Yahya Kemal'in Muhafazakârlık Modeli

(Yahya Kemal'in Muhafazakârlık Modeli; Ayraç Dergisi, Sayı 61, Kasım 2014, sf.47-50)



-          Kökü mazide olan atiyim -

İster bir kültürde yer edinmiş değerler bütünü gibi soyut ve karmaşık bir şey olsun, ister bir kutu bezelye konservesi gibi somut ve basit bir şey olsun; bir şeyin muhafaza edilmesi için iki durumun varlığı esastır. Bunlardan ilki, kişinin malikiyet, aidiyet, mesuliyet veya emanetçilik saikiyle bir şeyi veya birçok şeyi sahiplenmesi durumudur. Bir diğeri ise, sahiplenilen şeyin tahribat tehlikesi ile karşı karşıya olmasıdır. Yani sahiplenilen şeyin yok olmaması için gösterilen koruma çabasına muhafaza etmek diyoruz. Yalnız bu tanımlamadan yola çıkarak, tabii olarak herkesin bir şeyleri muhafaza ettiğini ve muhafazakâr addedilebileceğini söylemeyiz. Zira muhafazakârlık mefhumunun toplum nazarında ne manaya geldiğini irdelemek için sosyolojik manasına vâkıf olmak icap eder. Meselâ ülkemizde muhafazakâr lâfı geçince akla ilk gelen unsur dindir.

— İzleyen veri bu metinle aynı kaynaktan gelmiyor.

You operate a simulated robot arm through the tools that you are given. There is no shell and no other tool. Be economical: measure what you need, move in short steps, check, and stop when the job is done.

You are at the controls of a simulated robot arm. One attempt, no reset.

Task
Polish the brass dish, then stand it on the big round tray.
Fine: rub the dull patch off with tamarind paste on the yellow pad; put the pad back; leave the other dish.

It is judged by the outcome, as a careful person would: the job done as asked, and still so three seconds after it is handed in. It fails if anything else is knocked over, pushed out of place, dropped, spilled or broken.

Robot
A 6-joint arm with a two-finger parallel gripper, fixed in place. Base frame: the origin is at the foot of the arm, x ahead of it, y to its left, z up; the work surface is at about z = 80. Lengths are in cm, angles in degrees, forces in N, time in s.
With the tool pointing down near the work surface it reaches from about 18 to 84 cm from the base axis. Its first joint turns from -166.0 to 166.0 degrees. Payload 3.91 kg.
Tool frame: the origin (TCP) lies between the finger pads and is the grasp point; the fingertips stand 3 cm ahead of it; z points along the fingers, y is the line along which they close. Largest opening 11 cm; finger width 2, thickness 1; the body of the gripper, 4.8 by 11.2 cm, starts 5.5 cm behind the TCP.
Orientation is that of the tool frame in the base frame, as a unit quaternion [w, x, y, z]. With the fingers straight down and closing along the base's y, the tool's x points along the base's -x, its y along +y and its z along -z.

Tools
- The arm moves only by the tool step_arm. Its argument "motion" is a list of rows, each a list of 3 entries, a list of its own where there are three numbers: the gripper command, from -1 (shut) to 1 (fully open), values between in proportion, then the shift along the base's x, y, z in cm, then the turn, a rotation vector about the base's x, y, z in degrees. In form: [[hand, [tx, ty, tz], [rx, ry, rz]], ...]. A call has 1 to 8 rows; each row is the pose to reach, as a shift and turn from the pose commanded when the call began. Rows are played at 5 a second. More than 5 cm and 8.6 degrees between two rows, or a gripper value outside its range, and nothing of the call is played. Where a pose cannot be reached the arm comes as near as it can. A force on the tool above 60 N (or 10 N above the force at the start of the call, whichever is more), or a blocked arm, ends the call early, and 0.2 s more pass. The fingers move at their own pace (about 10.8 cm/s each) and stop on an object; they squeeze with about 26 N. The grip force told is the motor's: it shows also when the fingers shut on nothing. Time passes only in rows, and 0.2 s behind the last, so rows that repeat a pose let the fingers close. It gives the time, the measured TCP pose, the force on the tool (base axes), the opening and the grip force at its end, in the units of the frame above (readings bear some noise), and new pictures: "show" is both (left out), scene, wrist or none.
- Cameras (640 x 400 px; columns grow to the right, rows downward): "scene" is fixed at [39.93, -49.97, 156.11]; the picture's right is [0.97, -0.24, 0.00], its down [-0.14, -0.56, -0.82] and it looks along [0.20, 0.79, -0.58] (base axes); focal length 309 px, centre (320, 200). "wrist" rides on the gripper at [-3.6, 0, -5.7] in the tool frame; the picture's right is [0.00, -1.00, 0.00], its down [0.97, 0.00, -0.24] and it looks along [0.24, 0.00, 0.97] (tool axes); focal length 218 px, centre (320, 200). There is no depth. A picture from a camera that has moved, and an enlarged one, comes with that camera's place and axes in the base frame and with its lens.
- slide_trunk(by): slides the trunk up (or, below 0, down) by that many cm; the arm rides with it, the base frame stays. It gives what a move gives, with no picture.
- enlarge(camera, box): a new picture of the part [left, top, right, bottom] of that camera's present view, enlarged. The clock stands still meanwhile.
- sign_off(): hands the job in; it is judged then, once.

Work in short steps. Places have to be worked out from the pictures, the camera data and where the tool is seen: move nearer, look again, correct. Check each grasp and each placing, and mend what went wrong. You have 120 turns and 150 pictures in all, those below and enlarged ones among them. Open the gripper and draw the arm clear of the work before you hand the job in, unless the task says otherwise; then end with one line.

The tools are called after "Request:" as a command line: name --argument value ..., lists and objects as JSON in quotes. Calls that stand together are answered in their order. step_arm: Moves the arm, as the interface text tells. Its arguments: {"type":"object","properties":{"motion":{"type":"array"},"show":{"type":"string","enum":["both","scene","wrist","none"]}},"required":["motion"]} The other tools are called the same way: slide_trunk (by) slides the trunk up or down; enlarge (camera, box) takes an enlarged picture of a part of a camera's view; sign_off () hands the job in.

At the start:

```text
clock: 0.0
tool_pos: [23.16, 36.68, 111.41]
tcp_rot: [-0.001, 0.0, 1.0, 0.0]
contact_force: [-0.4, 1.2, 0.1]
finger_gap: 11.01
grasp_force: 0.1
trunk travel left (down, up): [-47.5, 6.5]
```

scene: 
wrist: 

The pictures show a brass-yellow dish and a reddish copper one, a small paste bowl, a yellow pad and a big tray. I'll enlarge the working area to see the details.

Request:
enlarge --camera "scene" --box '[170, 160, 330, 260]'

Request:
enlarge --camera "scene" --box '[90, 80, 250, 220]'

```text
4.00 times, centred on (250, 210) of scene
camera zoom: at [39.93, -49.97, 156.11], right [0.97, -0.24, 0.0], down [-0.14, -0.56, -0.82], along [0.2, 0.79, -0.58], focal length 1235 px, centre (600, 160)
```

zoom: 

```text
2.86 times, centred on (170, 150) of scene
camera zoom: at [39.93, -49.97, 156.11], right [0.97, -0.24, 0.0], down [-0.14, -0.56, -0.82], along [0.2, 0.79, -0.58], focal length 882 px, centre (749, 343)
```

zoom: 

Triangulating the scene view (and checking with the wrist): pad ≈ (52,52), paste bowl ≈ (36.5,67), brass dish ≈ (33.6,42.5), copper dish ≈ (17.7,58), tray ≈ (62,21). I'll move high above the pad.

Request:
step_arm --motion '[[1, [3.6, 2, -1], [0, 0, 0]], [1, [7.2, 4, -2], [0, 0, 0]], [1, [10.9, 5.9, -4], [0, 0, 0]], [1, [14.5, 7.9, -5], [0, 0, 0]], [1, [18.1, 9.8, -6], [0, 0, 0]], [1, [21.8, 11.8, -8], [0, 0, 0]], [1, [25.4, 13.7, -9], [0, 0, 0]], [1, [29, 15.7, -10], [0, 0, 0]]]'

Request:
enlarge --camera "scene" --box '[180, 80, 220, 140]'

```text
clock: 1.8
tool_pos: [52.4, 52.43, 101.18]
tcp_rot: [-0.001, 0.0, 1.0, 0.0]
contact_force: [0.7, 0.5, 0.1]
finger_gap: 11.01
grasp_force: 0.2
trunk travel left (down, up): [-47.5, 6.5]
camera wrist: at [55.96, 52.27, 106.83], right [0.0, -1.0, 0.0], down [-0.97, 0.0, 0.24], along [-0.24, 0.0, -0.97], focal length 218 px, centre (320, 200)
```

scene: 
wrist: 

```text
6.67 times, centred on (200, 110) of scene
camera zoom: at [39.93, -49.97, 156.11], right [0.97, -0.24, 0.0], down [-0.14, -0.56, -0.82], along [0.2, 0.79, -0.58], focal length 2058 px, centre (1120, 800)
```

Bilâhare tarih, örf, âdet,  gelenek gibi pek çok öğeyi çağrıştırabilir. Hâlbuki takip edilen yolun yapısına baktığımızda, İslâmcılık ile Atatürkçülük yahut bir komünizm (şimdi) arasında prensipler düzeyinde fark yoktur. Hepsi geçmişten günümüze gelen bir ve bozulma tehlikesi olduğunu düşündükleri bir geleneğin/düşüncenin hayatiyetini devam ettirme gayreti içerisinde olan ideolojilerdir. Haddizatında ideolojilerin kısmıküllisi aynı zamanda muhafazakâr özellikler gösterir. Dolayısıyla muhafazakârlığın bir topluma faydalı mı yoksa zararlı mı olduğu; neyin, ne nisbette, ne şekilde muhafaza edildiğine göre değişmektedir.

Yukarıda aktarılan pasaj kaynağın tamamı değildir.